Les limites à la liberté d’expression du salarié en dehors du travail
Diffamer son employeur en lui imputant des faits humiliants et blessants caractérise un manquement du salarié à son obligation de loyauté et justifie son licenciement pour cause réelle et sérieuse.
C’est l’apport de l’arrêt rendu par la Cour de cassation le 15 juin dernier (Cass. soc. 15-06-2022, n° 21-10.572).
Non, une salariée ne peut pas devant témoins affirmer à l’un de ses collègues (peintre en carrosserie) que selon leurs employeurs, il serait “𝒍𝒆 𝒑𝒍𝒖𝒔 𝒎𝒂𝒖𝒗𝒂𝒊𝒔 𝒑𝒆𝒊𝒏𝒕𝒓𝒆 𝒒𝒖’𝒊𝒍𝒔 𝒂𝒗𝒂𝒊𝒆𝒏𝒕 𝒑𝒖 𝒂𝒗𝒐𝒊𝒓 𝒅𝒂𝒏𝒔 𝒍’𝒆𝒏𝒕𝒓𝒆𝒑𝒓𝒊𝒔𝒆”.
Même si cela se passe en dehors de l’entreprise (à la fête du coquillage par exemple)

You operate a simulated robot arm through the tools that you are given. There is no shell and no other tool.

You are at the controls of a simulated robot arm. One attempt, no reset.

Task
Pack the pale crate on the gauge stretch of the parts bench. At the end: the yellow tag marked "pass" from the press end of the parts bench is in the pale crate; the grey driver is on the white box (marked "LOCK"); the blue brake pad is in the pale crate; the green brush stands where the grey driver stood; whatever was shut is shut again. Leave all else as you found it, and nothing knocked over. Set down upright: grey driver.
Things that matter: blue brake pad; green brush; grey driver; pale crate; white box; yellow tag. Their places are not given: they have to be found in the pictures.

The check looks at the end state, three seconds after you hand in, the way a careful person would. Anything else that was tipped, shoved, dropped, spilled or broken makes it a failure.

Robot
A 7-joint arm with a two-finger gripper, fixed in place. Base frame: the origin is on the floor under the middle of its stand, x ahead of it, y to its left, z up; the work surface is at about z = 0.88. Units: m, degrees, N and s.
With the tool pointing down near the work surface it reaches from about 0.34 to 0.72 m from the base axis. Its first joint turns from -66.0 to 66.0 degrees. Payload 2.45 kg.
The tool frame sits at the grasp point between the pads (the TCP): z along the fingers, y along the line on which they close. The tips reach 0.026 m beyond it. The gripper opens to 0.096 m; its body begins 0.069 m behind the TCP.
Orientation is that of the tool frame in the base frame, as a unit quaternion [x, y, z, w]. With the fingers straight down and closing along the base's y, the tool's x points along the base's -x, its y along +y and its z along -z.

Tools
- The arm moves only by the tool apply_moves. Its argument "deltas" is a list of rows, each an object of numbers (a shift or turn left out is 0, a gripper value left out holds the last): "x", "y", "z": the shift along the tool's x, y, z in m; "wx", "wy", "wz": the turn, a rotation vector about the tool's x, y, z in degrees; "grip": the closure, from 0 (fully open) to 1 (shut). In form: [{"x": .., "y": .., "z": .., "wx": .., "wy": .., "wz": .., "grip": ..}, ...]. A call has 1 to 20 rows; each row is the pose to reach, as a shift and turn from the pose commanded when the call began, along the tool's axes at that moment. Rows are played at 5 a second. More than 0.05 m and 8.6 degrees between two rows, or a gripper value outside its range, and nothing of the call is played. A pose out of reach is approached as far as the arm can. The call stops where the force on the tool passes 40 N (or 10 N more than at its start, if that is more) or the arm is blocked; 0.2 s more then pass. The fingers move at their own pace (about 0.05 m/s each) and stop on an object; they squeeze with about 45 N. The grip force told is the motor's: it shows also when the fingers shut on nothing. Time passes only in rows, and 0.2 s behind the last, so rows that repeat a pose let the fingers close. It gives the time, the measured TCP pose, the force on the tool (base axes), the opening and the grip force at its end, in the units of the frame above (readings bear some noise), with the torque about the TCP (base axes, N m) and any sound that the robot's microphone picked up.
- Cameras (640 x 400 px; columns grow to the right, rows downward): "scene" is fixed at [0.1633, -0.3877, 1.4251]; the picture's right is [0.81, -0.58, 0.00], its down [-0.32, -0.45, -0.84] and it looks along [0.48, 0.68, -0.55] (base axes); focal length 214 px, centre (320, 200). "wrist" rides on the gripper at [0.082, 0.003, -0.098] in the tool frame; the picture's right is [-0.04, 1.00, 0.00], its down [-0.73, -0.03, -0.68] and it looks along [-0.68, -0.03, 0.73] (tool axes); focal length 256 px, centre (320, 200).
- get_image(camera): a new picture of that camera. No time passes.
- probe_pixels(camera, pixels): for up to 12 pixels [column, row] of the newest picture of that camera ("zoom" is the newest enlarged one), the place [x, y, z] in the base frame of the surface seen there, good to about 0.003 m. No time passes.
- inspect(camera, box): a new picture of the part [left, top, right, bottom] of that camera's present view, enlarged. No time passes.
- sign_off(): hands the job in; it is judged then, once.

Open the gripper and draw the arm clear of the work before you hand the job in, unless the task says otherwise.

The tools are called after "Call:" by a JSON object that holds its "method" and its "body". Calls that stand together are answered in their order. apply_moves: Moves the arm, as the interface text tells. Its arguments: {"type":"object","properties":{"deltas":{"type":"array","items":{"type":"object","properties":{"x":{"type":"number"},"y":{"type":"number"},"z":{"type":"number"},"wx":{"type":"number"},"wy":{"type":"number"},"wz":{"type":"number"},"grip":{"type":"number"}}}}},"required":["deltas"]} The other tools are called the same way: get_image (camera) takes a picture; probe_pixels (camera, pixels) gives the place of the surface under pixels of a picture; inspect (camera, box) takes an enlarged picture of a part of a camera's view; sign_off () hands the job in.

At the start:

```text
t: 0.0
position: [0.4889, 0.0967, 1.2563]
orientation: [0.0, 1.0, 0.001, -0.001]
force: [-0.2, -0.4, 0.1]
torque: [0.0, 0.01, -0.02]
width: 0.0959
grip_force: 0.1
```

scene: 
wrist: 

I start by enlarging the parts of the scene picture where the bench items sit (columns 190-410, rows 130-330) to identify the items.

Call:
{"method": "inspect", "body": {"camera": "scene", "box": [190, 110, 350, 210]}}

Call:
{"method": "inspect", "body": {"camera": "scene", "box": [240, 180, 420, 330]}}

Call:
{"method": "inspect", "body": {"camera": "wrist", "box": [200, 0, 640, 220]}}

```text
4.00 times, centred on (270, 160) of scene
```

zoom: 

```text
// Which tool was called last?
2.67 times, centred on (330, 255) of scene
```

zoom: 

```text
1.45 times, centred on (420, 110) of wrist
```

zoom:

Sous peine de voir son contrat de travail rompu pour cause réelle et sérieuse après 14 ans de bons et loyaux services (à 42 ans).
“𝓜𝒶𝒾𝓈 … 𝓈𝒾 𝓮𝓁𝓁𝓮 𝒹𝒾𝓈𝒶𝒾𝓉 𝓋𝓇𝒶𝒾 ?”
Ce n’était pas le cas : les employeurs contestaient avoir tenu de tels propos et la salariée ne soutenait pas qu’ils l’avaient réellement fait.
La Haute Juridiction considère que les propos humiliants et blessants de la salariée étaient adressés afin de donner une mauvaise image de ses dirigeants et de créer un malaise entre ces derniers et les membres du personnel, ce qui caractérisait alors un manquement à son obligation de loyauté.
Puisque la salariée dénigrait l’employeur en affirmant publiquement qu’il aurait tenu de tels propos, elle abusait alors de sa liberté d’expression : son licenciement reposait bien sur une cause réelle et sérieuse.
La Haute Juridiction nous rappelle deux choses :
- les salariés sont bavards : les ragots remontent toujours aux oreilles de la direction ;
- il est possible de sanctionner disciplinairement un salarié pour des faits tirés de sa vie personnelle sous réserve de caractériser un manquement à son obligation de loyauté découlant de son contrat de travail.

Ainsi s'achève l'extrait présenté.